▸ INSTRUCTIONS FOR THE TASK: Provide the data again in its entirety, exactly as given. Use JSON: a list with one string for each line that is not empty.

▸ DATASET EXCERPT:
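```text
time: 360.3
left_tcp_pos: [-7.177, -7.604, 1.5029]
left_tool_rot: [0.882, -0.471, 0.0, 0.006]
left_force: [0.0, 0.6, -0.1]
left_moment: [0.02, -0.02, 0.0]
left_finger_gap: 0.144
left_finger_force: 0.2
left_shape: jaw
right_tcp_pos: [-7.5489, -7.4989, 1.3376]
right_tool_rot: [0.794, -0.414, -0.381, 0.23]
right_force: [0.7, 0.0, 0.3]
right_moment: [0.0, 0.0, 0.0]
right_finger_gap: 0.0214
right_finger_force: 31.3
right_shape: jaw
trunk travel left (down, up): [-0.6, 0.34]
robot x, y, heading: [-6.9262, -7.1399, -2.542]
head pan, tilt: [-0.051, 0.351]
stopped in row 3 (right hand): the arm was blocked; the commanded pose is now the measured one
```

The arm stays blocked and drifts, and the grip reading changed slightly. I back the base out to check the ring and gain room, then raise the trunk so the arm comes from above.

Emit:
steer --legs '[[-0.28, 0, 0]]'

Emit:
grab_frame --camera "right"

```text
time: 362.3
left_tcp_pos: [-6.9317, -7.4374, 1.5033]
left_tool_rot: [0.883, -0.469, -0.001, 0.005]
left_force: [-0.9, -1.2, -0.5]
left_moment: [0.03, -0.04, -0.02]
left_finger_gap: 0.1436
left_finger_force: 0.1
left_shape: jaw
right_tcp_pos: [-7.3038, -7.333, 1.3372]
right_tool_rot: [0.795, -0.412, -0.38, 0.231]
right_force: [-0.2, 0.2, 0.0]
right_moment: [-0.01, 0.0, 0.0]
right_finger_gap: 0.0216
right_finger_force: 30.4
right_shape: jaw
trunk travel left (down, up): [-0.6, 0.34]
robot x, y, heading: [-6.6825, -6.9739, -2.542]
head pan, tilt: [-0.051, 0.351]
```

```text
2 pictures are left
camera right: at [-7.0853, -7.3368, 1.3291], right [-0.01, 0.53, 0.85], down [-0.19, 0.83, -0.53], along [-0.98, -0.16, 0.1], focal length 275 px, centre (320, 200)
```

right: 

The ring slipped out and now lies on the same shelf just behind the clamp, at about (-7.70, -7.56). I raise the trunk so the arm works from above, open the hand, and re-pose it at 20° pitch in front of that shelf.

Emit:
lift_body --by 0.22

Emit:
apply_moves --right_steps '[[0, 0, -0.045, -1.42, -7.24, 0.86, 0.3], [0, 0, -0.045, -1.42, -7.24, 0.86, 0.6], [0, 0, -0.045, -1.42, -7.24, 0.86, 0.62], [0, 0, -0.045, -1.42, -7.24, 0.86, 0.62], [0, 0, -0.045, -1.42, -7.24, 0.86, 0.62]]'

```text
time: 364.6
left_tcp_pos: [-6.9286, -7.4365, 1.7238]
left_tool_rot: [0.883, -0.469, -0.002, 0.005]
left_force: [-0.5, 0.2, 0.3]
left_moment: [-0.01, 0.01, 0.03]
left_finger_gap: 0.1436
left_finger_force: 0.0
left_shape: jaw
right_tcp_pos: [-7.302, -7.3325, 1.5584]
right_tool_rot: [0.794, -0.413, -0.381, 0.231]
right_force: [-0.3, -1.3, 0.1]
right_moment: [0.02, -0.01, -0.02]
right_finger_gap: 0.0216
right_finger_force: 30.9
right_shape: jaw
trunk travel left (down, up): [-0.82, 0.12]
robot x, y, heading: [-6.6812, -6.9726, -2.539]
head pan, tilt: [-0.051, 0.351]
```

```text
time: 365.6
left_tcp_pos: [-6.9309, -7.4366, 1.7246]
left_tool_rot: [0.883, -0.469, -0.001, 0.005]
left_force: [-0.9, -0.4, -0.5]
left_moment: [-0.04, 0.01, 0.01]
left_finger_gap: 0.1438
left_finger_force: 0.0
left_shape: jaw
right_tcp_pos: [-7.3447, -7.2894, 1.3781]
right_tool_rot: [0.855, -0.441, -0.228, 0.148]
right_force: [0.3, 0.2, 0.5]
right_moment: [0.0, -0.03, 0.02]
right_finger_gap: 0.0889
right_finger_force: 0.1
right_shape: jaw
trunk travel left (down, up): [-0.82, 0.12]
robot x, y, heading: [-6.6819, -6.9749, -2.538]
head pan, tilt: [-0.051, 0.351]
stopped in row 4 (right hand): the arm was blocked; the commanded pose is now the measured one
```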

▸ WRITTEN REPLY:
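[
  "```text",
  "time: 360.3",
  "left_tcp_pos: [-7.177, -7.604, 1.5029]",
  "left_tool_rot: [0.882, -0.471, 0.0, 0.006]",
  "left_force: [0.0, 0.6, -0.1]",
  "left_moment: [0.02, -0.02, 0.0]",
  "left_finger_gap: 0.144",
  "left_finger_force: 0.2",
  "left_shape: jaw",
  "right_tcp_pos: [-7.5489, -7.4989, 1.3376]",
  "right_tool_rot: [0.794, -0.414, -0.381, 0.23]",
  "right_force: [0.7, 0.0, 0.3]",
  "right_moment: [0.0, 0.0, 0.0]",
  "right_finger_gap: 0.0214",
  "right_finger_force: 31.3",
  "right_shape: jaw",
  "trunk travel left (down, up): [-0.6, 0.34]",
  "robot x, y, heading: [-6.9262, -7.1399, -2.542]",
  "head pan, tilt: [-0.051, 0.351]",
  "stopped in row 3 (right hand): the arm was blocked; the commanded pose is now the measured one",
  "```",
  "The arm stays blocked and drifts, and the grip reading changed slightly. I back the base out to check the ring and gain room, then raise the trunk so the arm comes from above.",
  "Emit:",
  "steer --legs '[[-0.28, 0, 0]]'",
  "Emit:",
  "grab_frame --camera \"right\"",
  "```text",
  "time: 362.3",
  "left_tcp_pos: [-6.9317, -7.4374, 1.5033]",
  "left_tool_rot: [0.883, -0.469, -0.001, 0.005]",
  "left_force: [-0.9, -1.2, -0.5]",
  "left_moment: [0.03, -0.04, -0.02]",
  "left_finger_gap: 0.1436",
  "left_finger_force: 0.1",
  "left_shape: jaw",
  "right_tcp_pos: [-7.3038, -7.333, 1.3372]",
  "right_tool_rot: [0.795, -0.412, -0.38, 0.231]",
  "right_force: [-0.2, 0.2, 0.0]",
  "right_moment: [-0.01, 0.0, 0.0]",
  "right_finger_gap: 0.0216",
  "right_finger_force: 30.4",
  "right_shape: jaw",
  "trunk travel left (down, up): [-0.6, 0.34]",
  "robot x, y, heading: [-6.6825, -6.9739, -2.542]",
  "head pan, tilt: [-0.051, 0.351]",
  "```",
  "```text",
  "2 pictures are left",
  "camera right: at [-7.0853, -7.3368, 1.3291], right [-0.01, 0.53, 0.85], down [-0.19, 0.83, -0.53], along [-0.98, -0.16, 0.1], focal length 275 px, centre (320, 200)",
  "```",
  "right: ",
  "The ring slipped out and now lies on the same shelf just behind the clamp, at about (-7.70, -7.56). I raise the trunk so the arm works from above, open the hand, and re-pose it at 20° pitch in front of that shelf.",
  "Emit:",
  "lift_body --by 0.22",
  "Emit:",
  "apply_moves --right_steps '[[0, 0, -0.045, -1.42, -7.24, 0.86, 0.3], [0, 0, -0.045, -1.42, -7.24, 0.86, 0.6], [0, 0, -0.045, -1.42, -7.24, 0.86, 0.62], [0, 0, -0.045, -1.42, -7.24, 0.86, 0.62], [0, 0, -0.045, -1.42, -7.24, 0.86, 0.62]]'",
  "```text",
  "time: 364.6",
  "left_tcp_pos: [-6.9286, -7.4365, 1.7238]",
  "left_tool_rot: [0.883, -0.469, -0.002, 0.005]",
  "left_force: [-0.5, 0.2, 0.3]",
  "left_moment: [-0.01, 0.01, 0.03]",
  "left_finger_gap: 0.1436",
  "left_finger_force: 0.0",
  "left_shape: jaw",
  "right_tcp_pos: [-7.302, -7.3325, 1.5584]",
  "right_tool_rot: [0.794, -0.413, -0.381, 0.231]",
  "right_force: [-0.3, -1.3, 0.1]",
  "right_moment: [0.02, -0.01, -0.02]",
  "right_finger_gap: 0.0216",
  "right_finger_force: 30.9",
  "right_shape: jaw",
  "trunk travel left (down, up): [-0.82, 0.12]",
  "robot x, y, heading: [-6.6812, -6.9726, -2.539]",
  "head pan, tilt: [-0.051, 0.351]",
  "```",
  "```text",
  "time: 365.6",
  "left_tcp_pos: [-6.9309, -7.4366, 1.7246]",
  "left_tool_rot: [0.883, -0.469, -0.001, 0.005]",
  "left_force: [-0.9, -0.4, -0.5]",
  "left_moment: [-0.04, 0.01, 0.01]",
  "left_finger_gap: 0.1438",
  "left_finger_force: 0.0",
  "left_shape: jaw",
  "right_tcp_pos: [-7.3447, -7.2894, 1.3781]",
  "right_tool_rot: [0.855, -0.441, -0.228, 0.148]",
  "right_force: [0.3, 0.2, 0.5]",
  "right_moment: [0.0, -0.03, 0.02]",
  "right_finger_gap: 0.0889",
  "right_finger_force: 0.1",
  "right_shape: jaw",
  "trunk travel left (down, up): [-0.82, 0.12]",
  "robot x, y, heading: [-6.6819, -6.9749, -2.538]",
  "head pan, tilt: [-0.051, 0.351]",
  "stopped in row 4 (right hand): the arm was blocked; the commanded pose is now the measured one",
  "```"
]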